* **Text section**
※ ※ ※
Materials and Methods

Subjects

Male, Sprague Dawley rats (Charles River Laboratories) weighing 325-400 g at the time of testing were used. Animals were individually housed in plastic cages (26.5 × 50 × 20 cm) in a temperature (22°C) and humidity (30%) controlled environment on a 12/12 h light/dark cycle (lights on at 7:00 a.m.). Prior to training and during recovery from surgery rats had ad libitum access to both standard lab chow and water. During training and testing, rats were food restricted to ∼95% of their ad libitum body weight with free access to water. Animal care and use was in accordance with the National Institutes for Health Guide for the Care and Use of Laboratory Animals and approved by the Institutional Animal Care and Use Committee at the University of Illinois at Chicago.
※ ※ ※
* **Collected data**
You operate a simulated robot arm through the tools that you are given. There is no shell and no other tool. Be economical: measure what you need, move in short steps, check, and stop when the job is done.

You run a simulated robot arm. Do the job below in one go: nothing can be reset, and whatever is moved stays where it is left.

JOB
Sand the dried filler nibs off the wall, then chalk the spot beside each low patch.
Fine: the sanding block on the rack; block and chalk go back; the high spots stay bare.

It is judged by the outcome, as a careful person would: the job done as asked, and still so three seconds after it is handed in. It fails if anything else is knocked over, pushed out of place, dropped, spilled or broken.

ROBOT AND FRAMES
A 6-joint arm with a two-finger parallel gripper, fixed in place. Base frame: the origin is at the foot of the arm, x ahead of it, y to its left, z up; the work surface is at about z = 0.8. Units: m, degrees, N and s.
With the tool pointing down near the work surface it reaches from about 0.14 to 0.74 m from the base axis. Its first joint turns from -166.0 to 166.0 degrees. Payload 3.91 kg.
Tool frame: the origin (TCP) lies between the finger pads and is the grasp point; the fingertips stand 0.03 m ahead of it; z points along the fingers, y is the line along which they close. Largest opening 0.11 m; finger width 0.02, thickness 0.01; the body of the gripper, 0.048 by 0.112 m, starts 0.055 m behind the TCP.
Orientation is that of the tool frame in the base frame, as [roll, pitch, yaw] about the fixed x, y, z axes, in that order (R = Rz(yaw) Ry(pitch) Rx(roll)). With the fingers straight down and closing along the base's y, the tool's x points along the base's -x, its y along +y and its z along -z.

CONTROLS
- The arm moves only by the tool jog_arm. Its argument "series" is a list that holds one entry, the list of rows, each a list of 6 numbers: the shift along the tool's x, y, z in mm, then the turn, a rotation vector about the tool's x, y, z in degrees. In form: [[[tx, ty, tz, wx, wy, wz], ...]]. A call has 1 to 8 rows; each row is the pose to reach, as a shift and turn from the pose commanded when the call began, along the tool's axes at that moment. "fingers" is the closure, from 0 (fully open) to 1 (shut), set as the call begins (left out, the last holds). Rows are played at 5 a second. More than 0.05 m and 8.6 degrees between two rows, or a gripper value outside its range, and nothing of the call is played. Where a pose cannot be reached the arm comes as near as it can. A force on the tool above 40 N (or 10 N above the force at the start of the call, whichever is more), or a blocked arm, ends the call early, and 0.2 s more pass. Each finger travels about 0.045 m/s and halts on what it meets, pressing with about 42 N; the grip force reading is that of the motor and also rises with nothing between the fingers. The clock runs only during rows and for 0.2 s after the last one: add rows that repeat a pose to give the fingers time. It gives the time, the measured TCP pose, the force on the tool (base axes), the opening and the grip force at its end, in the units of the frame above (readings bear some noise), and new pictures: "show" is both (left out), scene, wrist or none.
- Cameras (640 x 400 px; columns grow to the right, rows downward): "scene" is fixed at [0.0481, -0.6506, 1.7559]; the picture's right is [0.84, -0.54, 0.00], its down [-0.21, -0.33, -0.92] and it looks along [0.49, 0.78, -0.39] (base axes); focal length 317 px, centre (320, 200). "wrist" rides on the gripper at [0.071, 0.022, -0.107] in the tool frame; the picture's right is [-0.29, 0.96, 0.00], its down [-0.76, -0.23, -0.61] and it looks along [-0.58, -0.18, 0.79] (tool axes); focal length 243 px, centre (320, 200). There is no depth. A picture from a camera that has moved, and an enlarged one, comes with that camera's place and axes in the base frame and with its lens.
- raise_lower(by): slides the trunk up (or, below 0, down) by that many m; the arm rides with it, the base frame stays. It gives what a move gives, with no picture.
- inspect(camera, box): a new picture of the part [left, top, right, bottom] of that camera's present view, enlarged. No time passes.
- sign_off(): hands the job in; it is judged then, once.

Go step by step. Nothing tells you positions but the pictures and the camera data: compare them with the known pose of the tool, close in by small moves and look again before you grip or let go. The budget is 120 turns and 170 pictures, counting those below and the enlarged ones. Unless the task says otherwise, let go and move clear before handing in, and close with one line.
※ ※ ※
* **The exercise**
Keep the text section going from its last sentence.

* **Output for this task**
Apparatus

Rats were trained and tested in a standard operant chamber (Med Associates, St. Albans, VT, USA). A houselight and two different sound generators were located on one wall of the chamber. A custom designed acrylic pellet receptacle was located in the center of the opposite wall. A retractable lever with a circular white cue light above it was positioned on either side of and equidistant to the pellet receptacle. A hole in the top of the chamber allowed for the attachment of the headstage for voltammetric measurements. The headstage, in turn, was attached to an electric swivel (Crist Instrument Company, MD, USA) mounted above which permitted free movement throughout the chamber during recording.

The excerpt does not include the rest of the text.